Source text
Thank you, KitKat, for your always great contributions:

Once again, The Washington Post has published the winning submissions to its yearly neologism contest, in which readers are asked to supply alternative meanings for common words.

The winners are:

1. Coffee (n.), the person upon whom one coughs.

2. Flabbergasted (adj.), appalled over how much weight you have gained.

3. Abdicate (v.), to give up all hope of ever having a flat stomach.

4. Esplanade (v.), to attempt an explanation while drunk.

5. Willy-nilly (adj.), impotent.

6. Negligent (adj.), describes a condition in which you absentmindedly answer the door in your nightgown.

7. Lymph (v.), to walk with a lisp.

8. Gargoyle (n), olive-flavored mouthwash.

9. Flatulence (n.) emergency vehicle that picks you up after you are run over by a steamroller.

10. Balderdash (n.), a rapidly receding hairline.

11. Testicle (n.), a humorous question on an exam.

12. Rectitude (n.), the formal, dignified bearing adopted by proctologists.

Required task a
Retype the section of the source text that opens with "1. Coffee (n.), the" and closes with "in your nightgown.".

Provided material
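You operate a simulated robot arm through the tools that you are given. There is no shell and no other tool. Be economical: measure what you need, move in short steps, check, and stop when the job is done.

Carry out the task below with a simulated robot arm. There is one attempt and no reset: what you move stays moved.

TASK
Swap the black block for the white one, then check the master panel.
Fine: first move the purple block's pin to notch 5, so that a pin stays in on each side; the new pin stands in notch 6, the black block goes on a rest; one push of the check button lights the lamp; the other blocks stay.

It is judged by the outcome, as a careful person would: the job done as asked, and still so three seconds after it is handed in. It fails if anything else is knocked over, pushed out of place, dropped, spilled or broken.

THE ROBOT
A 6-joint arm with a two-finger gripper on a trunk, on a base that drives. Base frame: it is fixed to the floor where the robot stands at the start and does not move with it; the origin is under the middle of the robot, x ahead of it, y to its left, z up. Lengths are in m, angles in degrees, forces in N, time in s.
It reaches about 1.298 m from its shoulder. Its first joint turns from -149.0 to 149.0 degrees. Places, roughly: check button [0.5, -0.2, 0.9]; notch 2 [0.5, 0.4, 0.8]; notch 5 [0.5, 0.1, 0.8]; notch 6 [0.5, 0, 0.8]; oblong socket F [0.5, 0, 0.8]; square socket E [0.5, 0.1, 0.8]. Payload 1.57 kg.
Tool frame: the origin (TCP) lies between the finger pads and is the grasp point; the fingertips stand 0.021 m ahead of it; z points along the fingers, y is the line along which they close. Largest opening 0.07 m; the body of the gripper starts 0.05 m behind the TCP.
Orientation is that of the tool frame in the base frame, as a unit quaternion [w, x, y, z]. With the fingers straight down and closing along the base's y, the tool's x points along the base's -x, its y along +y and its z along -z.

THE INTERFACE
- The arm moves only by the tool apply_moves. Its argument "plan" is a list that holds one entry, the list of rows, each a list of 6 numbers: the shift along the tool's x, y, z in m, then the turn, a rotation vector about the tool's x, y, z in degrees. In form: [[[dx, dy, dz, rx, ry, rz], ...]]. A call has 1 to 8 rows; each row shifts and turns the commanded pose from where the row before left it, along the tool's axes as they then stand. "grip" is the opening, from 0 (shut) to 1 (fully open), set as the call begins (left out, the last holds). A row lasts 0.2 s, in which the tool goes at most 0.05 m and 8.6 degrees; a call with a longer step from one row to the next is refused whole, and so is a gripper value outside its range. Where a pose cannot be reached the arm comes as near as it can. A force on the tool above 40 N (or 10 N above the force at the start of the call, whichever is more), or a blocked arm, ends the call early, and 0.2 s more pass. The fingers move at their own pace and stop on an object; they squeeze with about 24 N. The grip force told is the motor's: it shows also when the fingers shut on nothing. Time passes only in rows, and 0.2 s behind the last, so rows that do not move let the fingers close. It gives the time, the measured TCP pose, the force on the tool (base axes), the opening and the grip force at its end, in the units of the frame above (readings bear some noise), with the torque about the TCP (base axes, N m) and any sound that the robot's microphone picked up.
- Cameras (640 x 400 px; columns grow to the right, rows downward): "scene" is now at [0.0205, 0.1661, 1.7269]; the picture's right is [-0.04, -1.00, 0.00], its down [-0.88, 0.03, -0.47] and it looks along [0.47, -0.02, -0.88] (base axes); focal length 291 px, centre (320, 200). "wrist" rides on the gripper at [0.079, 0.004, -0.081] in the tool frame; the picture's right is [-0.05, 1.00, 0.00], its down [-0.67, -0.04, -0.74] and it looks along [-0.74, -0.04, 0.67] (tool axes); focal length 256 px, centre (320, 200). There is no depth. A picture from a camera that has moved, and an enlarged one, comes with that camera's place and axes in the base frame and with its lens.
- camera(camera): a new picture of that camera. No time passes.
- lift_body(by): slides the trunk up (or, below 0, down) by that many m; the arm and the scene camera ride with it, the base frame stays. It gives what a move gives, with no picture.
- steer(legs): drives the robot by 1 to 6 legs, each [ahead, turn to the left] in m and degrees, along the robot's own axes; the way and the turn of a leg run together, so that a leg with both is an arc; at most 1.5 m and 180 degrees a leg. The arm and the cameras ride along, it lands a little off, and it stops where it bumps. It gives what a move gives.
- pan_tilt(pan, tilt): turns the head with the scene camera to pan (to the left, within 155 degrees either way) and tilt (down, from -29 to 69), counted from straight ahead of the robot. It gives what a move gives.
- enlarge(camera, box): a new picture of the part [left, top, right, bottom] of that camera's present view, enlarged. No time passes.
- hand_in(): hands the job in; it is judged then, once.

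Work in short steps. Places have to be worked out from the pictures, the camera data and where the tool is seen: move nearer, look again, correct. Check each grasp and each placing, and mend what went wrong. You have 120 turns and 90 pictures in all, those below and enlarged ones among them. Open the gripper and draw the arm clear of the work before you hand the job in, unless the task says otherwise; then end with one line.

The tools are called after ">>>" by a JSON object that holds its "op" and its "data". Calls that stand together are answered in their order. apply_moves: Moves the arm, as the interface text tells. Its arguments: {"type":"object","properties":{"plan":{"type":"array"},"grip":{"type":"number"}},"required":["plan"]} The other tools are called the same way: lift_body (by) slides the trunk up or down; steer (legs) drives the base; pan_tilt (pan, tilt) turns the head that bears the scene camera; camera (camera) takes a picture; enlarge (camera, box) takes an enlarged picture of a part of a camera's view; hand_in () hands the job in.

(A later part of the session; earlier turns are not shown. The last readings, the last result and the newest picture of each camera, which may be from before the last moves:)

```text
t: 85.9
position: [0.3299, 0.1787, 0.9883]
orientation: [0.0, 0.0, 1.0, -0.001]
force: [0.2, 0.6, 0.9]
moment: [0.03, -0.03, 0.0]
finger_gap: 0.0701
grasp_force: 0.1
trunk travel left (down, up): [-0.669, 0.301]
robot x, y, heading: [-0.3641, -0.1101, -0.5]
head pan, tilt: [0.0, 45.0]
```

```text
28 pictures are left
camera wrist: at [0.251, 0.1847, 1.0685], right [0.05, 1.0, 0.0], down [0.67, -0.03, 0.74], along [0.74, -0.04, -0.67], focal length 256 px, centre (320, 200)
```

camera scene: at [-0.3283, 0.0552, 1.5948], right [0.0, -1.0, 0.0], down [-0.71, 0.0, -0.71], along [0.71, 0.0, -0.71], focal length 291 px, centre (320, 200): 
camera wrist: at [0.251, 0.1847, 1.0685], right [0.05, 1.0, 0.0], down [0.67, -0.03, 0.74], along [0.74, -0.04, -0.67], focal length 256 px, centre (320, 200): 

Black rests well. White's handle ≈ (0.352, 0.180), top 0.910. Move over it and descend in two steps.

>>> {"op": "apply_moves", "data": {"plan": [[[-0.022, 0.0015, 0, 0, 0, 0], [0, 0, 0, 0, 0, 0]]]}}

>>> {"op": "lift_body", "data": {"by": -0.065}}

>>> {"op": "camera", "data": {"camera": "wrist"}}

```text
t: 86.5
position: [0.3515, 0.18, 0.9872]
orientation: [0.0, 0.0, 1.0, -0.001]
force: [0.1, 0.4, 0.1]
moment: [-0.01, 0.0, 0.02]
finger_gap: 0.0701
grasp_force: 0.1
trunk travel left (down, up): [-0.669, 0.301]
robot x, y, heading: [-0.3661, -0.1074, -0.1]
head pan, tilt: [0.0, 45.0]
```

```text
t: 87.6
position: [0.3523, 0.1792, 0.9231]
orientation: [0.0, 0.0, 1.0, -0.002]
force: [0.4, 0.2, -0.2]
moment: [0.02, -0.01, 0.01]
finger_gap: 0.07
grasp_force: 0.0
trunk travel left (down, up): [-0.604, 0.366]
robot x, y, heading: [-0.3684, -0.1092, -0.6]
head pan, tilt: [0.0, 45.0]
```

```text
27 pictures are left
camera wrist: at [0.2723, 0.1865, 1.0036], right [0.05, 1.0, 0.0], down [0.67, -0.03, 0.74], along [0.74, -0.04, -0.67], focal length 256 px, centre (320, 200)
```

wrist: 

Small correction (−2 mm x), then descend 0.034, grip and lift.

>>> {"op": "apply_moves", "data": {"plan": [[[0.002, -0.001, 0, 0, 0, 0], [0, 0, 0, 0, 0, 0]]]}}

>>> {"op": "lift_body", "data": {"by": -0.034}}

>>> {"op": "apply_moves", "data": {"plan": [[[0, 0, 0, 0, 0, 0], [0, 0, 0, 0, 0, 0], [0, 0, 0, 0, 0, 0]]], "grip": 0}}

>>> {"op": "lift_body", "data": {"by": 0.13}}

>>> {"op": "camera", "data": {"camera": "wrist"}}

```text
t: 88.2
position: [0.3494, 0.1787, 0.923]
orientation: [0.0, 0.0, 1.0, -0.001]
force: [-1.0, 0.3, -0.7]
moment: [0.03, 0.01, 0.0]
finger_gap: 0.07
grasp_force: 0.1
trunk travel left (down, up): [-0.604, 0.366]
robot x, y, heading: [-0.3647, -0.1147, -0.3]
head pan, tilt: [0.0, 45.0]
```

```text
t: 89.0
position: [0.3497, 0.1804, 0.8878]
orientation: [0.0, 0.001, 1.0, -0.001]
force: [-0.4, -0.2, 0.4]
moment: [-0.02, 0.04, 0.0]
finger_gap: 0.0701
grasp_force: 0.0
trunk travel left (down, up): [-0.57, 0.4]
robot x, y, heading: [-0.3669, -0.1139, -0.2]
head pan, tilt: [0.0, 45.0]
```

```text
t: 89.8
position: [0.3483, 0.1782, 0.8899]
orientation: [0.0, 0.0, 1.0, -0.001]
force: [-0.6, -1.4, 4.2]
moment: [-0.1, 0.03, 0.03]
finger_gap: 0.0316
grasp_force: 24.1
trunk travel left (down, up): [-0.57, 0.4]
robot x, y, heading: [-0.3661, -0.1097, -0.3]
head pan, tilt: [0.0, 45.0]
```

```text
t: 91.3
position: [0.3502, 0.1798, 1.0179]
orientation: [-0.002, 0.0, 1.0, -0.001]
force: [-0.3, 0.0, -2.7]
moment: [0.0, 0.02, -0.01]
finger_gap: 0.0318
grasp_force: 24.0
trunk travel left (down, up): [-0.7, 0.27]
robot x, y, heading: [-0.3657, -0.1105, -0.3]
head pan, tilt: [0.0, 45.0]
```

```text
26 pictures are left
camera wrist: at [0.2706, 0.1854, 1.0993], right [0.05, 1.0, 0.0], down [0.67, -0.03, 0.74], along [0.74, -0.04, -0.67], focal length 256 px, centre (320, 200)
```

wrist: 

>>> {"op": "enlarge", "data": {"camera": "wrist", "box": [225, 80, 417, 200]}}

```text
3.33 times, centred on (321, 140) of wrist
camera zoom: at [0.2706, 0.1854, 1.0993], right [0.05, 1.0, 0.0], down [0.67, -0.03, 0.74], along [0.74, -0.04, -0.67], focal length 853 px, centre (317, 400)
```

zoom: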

Required task b
Exact duplication is required for the lines above, from the line that contains "- enlarge(camera, box): a" to the line that contains "Work in short", inclusive; omit all others.

Complete output a
1. Coffee (n.), the person upon whom one coughs.

2. Flabbergasted (adj.), appalled over how much weight you have gained.

3. Abdicate (v.), to give up all hope of ever having a flat stomach.

4. Esplanade (v.), to attempt an explanation while drunk.

5. Willy-nilly (adj.), impotent.

6. Negligent (adj.), describes a condition in which you absentmindedly answer the door in your nightgown.

Complete output b
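- enlarge(camera, box): a new picture of the part [left, top, right, bottom] of that camera's present view, enlarged. No time passes.
- hand_in(): hands the job in; it is judged then, once.

Work in short steps. Places have to be worked out from the pictures, the camera data and where the tool is seen: move nearer, look again, correct. Check each grasp and each placing, and mend what went wrong. You have 120 turns and 90 pictures in all, those below and enlarged ones among them. Open the gripper and draw the arm clear of the work before you hand the job in, unless the task says otherwise; then end with one line.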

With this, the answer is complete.